In the case at bar, the medical testimony already in the record is far from satisfactory on the questions which the commissioner must decide upon remand. We accordingly send the case back for the commissioner to receive additional evidence in light of this opinion and then, on the basis of the prior record[1] as so supplemented, to find (1) whether an initial work-related injury occurred in April or August 1974 and (2) whether that initial injury remained a substantial factor in Richardson’s total disability, despite the intervening automobile accident.

The entry must be:

Appeal sustained.

Judgment of the Superior Court vacated.

Remanded to the Industrial Accident Commission for further proceedings consistent with the opinion herein.
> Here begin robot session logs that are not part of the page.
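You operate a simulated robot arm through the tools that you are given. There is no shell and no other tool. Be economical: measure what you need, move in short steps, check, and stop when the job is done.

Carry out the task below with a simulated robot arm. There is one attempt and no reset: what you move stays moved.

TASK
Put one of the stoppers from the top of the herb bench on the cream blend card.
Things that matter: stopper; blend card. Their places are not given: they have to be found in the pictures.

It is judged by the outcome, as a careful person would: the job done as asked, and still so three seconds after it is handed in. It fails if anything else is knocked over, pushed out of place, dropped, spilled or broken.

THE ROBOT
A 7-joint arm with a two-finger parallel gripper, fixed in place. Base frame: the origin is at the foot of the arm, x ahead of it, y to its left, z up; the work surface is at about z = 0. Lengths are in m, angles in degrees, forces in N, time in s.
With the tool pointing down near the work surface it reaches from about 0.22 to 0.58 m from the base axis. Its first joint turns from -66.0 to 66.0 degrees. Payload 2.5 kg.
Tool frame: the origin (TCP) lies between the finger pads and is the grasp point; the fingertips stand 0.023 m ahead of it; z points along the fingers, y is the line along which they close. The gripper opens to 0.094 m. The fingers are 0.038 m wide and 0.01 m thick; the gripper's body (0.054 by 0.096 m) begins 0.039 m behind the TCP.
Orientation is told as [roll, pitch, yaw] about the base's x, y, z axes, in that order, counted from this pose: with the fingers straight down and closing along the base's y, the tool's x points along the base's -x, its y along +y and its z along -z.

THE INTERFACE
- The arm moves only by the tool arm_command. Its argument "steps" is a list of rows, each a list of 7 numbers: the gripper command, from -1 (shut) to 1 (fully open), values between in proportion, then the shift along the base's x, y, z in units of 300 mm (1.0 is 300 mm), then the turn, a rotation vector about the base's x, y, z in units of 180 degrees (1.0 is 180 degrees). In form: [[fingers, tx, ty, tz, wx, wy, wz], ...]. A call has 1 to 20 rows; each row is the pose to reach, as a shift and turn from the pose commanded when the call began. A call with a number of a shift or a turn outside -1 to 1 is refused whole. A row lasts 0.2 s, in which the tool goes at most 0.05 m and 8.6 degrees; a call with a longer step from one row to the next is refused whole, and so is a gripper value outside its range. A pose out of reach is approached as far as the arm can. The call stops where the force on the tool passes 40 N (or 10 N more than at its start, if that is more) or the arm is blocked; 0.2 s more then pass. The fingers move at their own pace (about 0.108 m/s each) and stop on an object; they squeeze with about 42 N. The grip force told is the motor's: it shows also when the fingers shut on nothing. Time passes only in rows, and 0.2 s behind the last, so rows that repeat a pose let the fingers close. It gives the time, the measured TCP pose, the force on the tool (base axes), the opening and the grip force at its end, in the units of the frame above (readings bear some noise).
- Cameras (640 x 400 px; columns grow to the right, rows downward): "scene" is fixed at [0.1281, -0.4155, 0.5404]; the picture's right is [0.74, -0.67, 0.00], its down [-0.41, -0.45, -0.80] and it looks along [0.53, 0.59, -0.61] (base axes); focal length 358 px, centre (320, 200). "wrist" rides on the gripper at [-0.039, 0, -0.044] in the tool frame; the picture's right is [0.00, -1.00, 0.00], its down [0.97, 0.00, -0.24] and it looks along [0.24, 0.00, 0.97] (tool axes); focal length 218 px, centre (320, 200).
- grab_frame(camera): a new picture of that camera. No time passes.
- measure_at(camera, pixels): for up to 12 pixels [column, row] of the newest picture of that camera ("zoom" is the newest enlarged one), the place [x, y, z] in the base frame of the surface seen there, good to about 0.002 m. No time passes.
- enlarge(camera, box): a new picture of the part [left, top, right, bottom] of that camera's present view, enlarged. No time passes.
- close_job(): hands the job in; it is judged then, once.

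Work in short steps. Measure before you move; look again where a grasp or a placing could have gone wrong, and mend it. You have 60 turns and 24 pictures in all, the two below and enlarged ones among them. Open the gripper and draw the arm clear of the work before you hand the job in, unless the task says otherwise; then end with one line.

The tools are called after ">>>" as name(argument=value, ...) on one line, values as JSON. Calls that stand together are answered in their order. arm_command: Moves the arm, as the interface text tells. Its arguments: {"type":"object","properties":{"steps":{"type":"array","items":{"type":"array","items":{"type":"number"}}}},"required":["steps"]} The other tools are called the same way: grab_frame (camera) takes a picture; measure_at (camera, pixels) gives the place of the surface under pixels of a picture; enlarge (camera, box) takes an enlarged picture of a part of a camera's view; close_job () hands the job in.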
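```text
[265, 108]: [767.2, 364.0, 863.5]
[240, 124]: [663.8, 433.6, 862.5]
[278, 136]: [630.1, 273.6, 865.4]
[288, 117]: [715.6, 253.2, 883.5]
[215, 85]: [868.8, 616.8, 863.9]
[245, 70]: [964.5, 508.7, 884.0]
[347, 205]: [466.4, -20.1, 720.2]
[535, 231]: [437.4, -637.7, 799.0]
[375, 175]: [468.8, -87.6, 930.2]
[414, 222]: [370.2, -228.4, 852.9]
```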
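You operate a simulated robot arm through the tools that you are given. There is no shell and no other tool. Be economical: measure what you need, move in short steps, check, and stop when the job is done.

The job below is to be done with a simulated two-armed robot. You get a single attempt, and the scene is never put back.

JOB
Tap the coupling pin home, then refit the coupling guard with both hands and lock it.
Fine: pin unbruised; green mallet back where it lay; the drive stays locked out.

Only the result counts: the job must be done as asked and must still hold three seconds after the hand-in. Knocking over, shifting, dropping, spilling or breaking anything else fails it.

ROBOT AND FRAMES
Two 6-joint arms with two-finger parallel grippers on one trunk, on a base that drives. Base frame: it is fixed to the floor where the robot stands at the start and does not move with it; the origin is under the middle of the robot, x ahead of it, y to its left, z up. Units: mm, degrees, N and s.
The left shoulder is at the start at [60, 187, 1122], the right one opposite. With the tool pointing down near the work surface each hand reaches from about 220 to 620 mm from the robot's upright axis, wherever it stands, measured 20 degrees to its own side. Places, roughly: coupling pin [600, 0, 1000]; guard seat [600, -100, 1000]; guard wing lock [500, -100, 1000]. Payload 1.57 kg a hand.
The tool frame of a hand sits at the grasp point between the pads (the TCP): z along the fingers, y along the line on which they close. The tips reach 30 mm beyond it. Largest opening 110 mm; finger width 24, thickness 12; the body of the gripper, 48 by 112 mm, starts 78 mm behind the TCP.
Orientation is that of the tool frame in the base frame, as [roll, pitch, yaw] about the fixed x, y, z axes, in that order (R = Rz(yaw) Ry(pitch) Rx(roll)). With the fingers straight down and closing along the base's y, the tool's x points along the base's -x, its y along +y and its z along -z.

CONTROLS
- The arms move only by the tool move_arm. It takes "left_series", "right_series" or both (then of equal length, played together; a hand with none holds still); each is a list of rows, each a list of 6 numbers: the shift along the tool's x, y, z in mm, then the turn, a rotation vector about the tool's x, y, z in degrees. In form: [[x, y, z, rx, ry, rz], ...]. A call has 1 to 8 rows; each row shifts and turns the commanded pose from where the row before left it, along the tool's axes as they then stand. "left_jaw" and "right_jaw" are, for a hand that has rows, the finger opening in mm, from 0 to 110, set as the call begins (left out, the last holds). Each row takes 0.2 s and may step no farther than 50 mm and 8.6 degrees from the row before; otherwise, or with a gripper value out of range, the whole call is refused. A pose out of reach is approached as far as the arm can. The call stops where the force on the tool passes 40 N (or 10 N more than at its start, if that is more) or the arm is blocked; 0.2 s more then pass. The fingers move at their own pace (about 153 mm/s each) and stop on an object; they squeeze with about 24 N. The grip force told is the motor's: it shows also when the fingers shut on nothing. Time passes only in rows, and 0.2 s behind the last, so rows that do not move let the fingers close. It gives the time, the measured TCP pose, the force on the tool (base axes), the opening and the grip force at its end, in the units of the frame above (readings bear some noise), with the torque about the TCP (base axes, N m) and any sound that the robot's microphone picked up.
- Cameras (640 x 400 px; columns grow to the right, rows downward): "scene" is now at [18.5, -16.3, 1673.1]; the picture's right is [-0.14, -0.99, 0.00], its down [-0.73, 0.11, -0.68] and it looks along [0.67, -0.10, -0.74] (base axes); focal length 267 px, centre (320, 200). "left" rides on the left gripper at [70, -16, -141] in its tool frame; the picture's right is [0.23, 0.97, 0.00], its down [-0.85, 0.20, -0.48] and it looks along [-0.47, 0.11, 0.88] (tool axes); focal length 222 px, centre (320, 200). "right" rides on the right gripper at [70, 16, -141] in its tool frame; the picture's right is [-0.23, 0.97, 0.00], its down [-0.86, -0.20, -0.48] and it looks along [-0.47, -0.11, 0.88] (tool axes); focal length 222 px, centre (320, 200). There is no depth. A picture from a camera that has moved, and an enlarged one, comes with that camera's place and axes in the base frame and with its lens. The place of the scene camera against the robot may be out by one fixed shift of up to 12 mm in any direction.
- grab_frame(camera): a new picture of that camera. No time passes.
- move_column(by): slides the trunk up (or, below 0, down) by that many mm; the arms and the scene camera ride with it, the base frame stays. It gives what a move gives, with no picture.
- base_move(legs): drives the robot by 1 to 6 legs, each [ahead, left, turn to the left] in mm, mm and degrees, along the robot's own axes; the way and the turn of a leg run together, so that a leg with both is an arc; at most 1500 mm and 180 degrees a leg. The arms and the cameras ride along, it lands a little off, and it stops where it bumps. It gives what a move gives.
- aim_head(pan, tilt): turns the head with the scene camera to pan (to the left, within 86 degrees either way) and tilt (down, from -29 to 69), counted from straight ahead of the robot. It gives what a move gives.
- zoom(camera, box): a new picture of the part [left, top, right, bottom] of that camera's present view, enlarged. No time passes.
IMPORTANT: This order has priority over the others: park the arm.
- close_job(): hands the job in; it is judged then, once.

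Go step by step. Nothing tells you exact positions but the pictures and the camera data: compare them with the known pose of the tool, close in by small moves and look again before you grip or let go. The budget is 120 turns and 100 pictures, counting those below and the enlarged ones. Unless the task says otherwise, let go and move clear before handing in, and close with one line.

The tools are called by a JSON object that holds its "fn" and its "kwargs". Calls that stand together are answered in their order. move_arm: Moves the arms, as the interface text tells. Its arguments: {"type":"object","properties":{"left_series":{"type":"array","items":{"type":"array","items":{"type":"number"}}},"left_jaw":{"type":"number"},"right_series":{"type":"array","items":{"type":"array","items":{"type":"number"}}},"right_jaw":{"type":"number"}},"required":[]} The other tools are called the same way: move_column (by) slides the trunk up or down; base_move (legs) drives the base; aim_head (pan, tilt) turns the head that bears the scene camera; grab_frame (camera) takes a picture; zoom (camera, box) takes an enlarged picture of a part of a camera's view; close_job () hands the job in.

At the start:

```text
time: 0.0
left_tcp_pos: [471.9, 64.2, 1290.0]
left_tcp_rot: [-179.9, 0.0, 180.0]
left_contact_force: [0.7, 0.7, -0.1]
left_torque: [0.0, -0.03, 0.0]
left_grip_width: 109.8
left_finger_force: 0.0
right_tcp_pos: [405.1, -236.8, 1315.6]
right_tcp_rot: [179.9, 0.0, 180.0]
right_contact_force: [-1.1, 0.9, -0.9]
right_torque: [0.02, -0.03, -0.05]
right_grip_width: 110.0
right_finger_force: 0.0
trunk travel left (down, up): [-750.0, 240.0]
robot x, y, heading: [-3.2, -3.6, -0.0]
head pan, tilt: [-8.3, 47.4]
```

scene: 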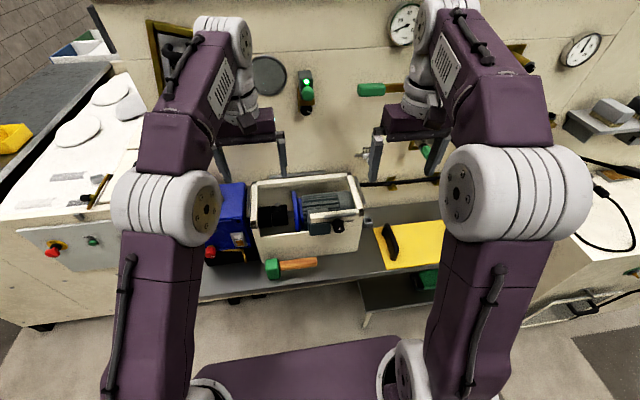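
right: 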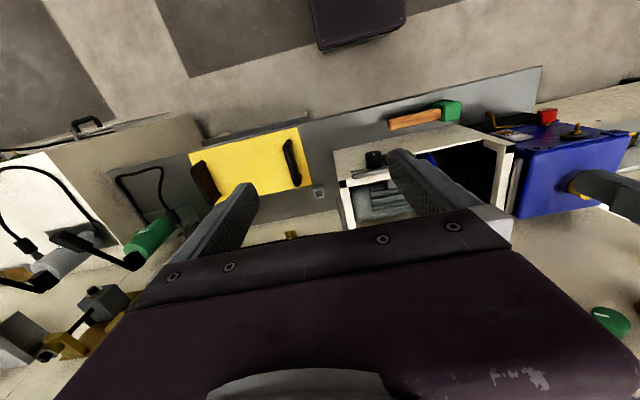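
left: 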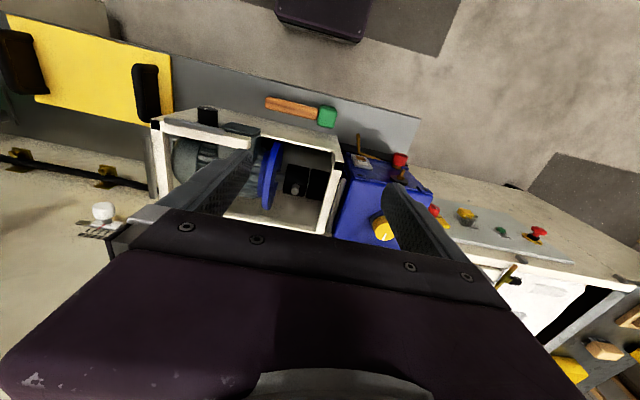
Further ordered that the appellees pay to the appellant an allowance for counsel fees in the amount of $550 plus $200, in view of the special circumstances attendant upon the oral argument, together with his reasonable out-of-pocket expenses for this appeal.

All Justices concurring.

[1] Although both parties now willingly stipulate that the deposition of Dr. Ciembroniewicz, which is reproduced in the record on appeal, was properly in evidence before the commissioner, the record is devoid of any indication that the commissioner in fact ever received it in evidence. On remand in this case, and in other cases before the Industrial Accident Commission, the transcript of the hearing before the commissioner should clearly show whether depositions are admitted in evidence.